SUPPLIED DATA:
• • • • •
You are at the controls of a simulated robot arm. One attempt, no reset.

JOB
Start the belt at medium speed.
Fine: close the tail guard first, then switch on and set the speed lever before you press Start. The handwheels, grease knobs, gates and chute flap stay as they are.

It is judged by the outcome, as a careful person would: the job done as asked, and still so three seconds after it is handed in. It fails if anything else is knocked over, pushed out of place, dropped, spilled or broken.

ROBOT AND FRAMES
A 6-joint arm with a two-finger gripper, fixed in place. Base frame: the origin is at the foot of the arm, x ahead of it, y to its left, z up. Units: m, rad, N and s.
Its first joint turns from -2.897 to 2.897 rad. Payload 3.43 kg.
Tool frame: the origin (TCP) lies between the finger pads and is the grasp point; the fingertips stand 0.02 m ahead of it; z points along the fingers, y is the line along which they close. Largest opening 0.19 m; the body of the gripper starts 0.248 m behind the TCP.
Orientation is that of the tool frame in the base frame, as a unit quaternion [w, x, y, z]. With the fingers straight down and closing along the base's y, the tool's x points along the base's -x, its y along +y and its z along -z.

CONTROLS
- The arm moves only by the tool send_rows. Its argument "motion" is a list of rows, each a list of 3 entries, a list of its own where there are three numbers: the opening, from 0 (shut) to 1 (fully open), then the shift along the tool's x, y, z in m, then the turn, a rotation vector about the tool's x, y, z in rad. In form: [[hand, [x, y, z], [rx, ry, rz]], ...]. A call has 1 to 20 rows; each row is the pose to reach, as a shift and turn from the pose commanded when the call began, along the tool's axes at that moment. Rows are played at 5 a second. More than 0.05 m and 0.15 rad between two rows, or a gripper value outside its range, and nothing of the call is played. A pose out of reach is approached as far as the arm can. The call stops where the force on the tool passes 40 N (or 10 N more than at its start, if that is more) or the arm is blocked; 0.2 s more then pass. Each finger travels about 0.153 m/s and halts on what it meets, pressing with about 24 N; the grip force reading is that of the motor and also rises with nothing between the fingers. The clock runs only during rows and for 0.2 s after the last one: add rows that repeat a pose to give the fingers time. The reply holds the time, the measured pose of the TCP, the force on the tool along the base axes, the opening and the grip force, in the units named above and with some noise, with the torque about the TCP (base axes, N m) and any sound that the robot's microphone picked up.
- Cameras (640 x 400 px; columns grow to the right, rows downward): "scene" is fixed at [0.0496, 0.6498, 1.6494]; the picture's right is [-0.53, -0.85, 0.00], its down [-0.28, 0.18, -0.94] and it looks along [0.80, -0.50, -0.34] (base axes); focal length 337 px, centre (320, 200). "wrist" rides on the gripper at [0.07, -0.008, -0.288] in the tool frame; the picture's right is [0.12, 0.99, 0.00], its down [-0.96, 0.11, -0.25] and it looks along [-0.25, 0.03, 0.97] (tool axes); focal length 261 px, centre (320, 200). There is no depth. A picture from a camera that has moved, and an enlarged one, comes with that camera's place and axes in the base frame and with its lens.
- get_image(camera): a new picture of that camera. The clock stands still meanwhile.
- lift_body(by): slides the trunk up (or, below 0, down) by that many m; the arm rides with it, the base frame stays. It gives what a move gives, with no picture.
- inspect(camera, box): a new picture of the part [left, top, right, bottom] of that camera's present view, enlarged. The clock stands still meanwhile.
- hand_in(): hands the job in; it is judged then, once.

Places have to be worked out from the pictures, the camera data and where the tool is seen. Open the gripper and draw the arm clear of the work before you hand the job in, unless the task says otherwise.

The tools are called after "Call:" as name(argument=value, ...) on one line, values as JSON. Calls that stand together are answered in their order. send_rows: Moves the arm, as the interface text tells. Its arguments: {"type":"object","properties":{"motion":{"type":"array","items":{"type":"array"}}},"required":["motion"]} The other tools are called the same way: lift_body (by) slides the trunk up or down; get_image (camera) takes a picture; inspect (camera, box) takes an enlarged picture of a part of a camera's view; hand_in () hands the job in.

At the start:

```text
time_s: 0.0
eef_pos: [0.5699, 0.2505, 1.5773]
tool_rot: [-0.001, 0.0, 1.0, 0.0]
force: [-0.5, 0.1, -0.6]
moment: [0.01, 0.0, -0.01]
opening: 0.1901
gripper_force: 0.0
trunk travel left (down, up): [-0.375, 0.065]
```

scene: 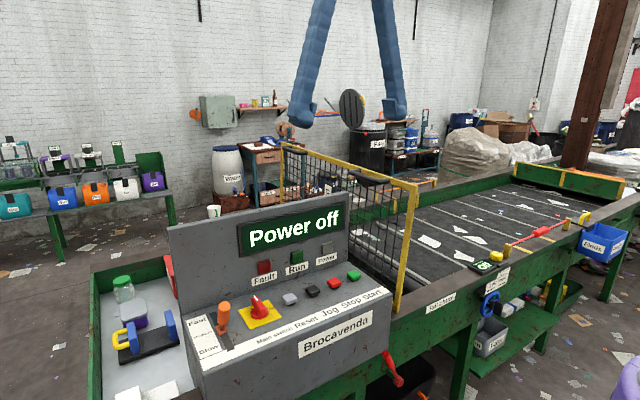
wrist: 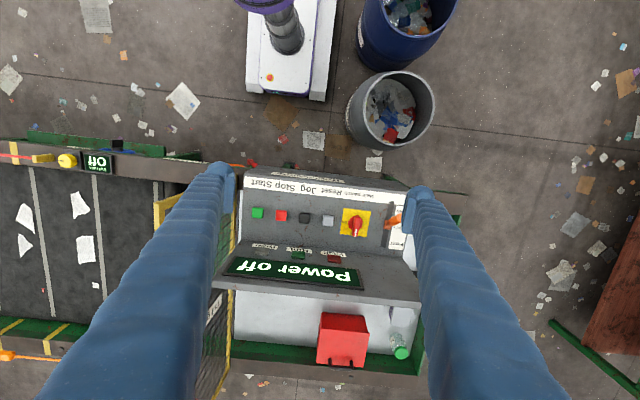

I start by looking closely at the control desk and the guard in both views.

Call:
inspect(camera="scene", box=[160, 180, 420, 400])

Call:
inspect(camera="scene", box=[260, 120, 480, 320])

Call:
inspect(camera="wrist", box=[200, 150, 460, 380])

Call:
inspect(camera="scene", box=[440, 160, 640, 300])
• • • • •
TASK TO CARRY OUT: Extract each line from the listing that holds the word "ahead".

TASK RESPONSE:
A 6-joint arm with a two-finger gripper, fixed in place. Base frame: the origin is at the foot of the arm, x ahead of it, y to its left, z up. Units: m, rad, N and s.
Tool frame: the origin (TCP) lies between the finger pads and is the grasp point; the fingertips stand 0.02 m ahead of it; z points along the fingers, y is the line along which they close. Largest opening 0.19 m; the body of the gripper starts 0.248 m behind the TCP.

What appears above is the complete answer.